ですが、独学で飛行機を作って対岸を目指すイシイ、消費者のいない世界で養殖魚の面倒を見続ける自律機械など、各キャラクターのやろうとしていることは客観的に見ればとても希望を持てるものではないと思いました。
しかし、そんなことを一番わかっているのはキャラクター自身であり、実際に飛行機が墜落したり、魚の水槽を解体されそうになったりするなど希望を奪われても、彼らは絶望に打ちのめされたりしません。
キャラクターたちは「やっぱダメか~」と苦笑し、ただ前を向くのです。
このような人たちのことをユーリは「絶望と仲良くなったんだ」と形容し、このキーワードは物語の核を担う存在となります。
出会いを通じて「希望と絶望の対比」を描き、切なさまで表現する本作はまるで文学作品のようです。
6巻のテンポの良さ
物語は少しずつ終末に向かっている雰囲気を出しつつも、決定的な出来事がないまま旅はどんどん続きます。
しかし6巻中盤に差し掛かった「第44話 喪失」の回をきっかけに物語は大きく動き出すのです。
まず、チトとユーリの愛車・ケッテンクラートが壊れ、足を失くした2人の徒歩旅行が始まります。
それまでは軽口や冗談を言い合っていた2人は現実的なことしか話さなくなり、大切にしていた本を燃やしてまで命を繋ぐことを優先するように。
物語開始当初から世界の終わりを意識し、いつかくる絶望を予想していましたが、このようなテンポの良さで来るのは正直予想外でした。
しかし、現実でも何かが変わる時はあっという間だったりするため、変なリアリティがあり、つい引き込まれてしまいます。
虚無感と満足感が交錯するエンディング
物語のクライマックス、最上層に辿り着いたチトとユーリが見たものは、石だけがある何もない空間でした。
人はおろか食料すらないその空間は、近いうちに2人が終わりを迎えることを意味すると私は捉えています。
実際、物語は2人の生死を明かさないまま終わってしまうため、読む人によっていろいろな解釈ができるでしょう。

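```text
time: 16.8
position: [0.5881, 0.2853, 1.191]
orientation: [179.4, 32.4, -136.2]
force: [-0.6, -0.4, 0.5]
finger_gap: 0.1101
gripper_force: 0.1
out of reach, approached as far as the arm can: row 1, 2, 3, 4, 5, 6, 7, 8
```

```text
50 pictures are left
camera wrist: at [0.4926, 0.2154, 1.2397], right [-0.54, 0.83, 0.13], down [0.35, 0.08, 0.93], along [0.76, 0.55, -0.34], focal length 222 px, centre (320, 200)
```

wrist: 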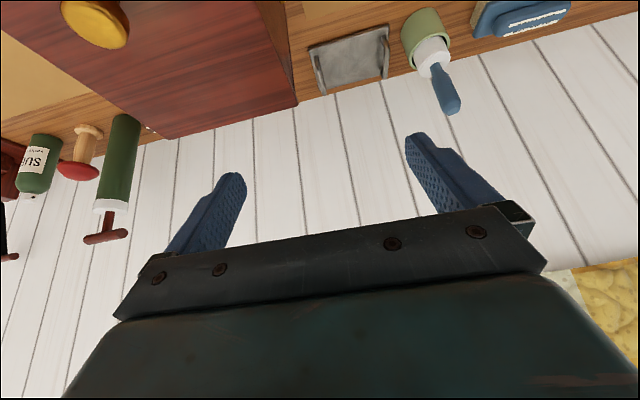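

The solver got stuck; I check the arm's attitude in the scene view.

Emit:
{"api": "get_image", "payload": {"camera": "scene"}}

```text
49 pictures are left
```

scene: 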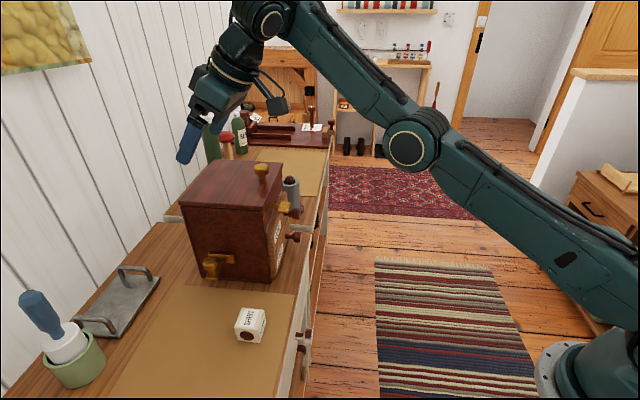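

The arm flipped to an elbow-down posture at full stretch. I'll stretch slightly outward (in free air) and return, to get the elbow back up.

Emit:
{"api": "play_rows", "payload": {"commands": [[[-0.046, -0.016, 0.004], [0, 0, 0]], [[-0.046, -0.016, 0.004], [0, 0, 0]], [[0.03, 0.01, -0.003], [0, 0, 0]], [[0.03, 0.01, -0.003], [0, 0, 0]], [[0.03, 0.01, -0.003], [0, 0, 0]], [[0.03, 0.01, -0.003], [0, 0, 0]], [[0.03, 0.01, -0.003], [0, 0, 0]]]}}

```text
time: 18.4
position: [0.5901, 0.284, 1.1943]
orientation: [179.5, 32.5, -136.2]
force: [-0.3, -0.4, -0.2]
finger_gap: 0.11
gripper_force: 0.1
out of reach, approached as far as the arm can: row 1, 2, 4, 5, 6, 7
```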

しかし「生きるのは最高“だった”よね」と過去形で言うユーリに対し、チトが「うん」と返していることから、2人も自分たちはここまでだと理解しているように思いました。
そして、だからこそ物語が終わりを迎えるのだとも。
本作のタイトルは「少女終末旅行」であるため、旅行が続いているうちは物語が描かれ続けるはずです。
2人が今後生き延びる方法がもしもあるのなら、それは違う場所へ移動し旅を再開させることですが、2人はそうしない選択肢を取ったから物語は終わるのだと考えました。
もちろん「頑張って上ったのに何もなかった」という虚無感はありますが「2人の人生を見届けられた」という満足感もあり、とてもよくまとまったエンディングだと思います。
おわりに
「絶望と仲良くなる」という台詞が一つのカギとなっていた「少女終末旅行」。
最後はチトとユーリ自身が絶望と仲良くなり、物語の幕が閉じました。
読み手によって解釈が変わるメリーバッドエンドな作品ですが、2人はハッピーエンドを迎えたと私は解釈しています。
しかし読み返すたび考察の深まる作品でもあるので、これからも定期的に手に取って、2人の旅路に思いを馳せたいです。